1060.Regarder pour toujours
Et je quitte Paris, encore une fois. Et comme d’habitude
une inquiétude chemine en moi, depuis que j’ai pris mon billet : et si je
ne revoyais pas la capitale ? Je suis arrivé à la gare de Lyon bien en
avance, comme d’habitude là aussi. J’aime m’imprégner de l’ambiance de ces
lieux, j’aime en prendre la température. Nous sommes le 12 août mais l’été
n’est toujours pas là, et pour moi c’est tant mieux. Il y a même eu un orage,
de la pluie forte, du gris, des éclairs. Et la foule poussant des cris :
« Ah la pluie ! » parce que c’est les vacances et qu’il doit
faire beau, ce ne peut pas être autrement. Je sais qu’au bout des rails il y a
cette chaleur, ce ciel bleu, cette belle lumière. Comme d’habitude. Cette gare,
je la connais par cœur : j’y ai pleuré, j’y ai ri, j’y ai eu la gorge
serrée.
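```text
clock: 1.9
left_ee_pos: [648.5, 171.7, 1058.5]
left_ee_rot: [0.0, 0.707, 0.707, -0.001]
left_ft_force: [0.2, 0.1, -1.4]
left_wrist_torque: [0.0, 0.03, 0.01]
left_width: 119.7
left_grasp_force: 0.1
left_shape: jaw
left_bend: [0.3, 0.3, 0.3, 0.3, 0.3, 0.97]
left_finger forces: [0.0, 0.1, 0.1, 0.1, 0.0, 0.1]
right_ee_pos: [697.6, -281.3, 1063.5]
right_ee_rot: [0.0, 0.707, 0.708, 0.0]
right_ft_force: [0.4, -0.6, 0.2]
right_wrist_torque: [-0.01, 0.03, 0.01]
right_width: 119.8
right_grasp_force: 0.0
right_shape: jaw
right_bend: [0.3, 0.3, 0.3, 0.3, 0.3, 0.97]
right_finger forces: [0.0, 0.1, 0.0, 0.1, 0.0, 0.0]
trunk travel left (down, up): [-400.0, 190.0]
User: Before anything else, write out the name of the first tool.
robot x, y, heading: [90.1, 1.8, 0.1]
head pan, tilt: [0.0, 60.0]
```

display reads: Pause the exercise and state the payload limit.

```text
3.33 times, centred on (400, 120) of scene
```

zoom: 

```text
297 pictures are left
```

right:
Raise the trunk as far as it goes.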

On m’y a attendu. Et d’autres fois personne n’était au bout du quai. Ce
soir –je prends autant que possible toujours les trains du soir- je me sens
étrangement absent de tout ce qui se passe autour de moi. Une promotion
inattendue me fait profiter d’une place en première classe. Et dans cette
classe il y a des prises de courant ! La classe ! Je peux ainsi
brancher mon ordinateur sans craindre un épuisement programmé de batterie, j’ai
ouvert le traitement de textes ; j’ai choisi la musique au casque pour le
départ : ce sera Keith Jarrett dans des morceaux interminables de
mélancolie et de génie. Moi compris, on est trois passagers. Ce n’est pas la
foule, je m’y attendais. Comme d’habitude. Mais évidemment l’instinct grégaire
de l’humain fait que nous avons trois places qui se suivent au milieu d’un
wagon vide….. Keith finit ses « feuilles mortes » et nous avons passé
toute la banlieue parisienne ; maintenant les champs s’étendent à perte de
vue, le ciel est un enchevêtrement de nuages gris, blancs et de trouées de ciel
bleu. La campagne française me semble triste. Il y a bien longtemps que je n’ai
vu la Provence. Mais elle n’aura pas changé, comme d’habitude. Et du départ de
cette gare il y a d’ailleurs trop d’habitudes. Trop de réflexes qui me
reviennent. J’ai regardé si machinalement le tableau des départs que j’en ai eu
peur. Je me suis retourné souvent pour regarder Paris de l’intérieur de la
gare. Il y a dans cette ville une ambiance qu’il n’y a nulle part ailleurs,
quelque chose qui flotte dans l’air ; je ne saurai le définir. J’ai
regardé des femmes noires. Toujours aussi belles. Toutes avec cette élégance et
cette classe naturelles. Je sais que je les aime pour toujours. On ne peut plus
fumer dans les trains, vaste connerie. Je suis donc allé en griller quelques
unes sur le parvis, devant la gare. Le train roule vite maintenant. Et les
mains de Keith sur son piano qui débutent « Days of Wines and Roses » ajoutent à la mélancolie qui
m’habite, je devrai dire qui me hante ; le soleil apparaît furtivement
derrière de gros nuages blancs illuminant la campagne d’une lumière d’une quasi
fin du monde. Je pense à une femme, à des couleurs, des saveurs et des parfums
que je n’ai pas oubliés. Comme disait Jacques « on oublie rien, on
s’habitue c’est tout ». Et l’envie de la voir, de la toucher devient là
maintenant, de brefs instants, insupportable. Les notes du piano sont
déchirantes. Je dois avoir les yeux rougis, ce n’est pas grave, on est que
trois.
Le contrôleur est marseillais ou en tout cas du sud ;
dans ses manières et sa façon de parler. Comme d’habitude ca me surprend, sans
doute parce que cela me ramène en arrière, dans mon enfance. Les pins, les
cigales, la chaleur étouffante, les volets fermés pour l'empêcher de rentrer, l'odeur de l'ail et du basilic.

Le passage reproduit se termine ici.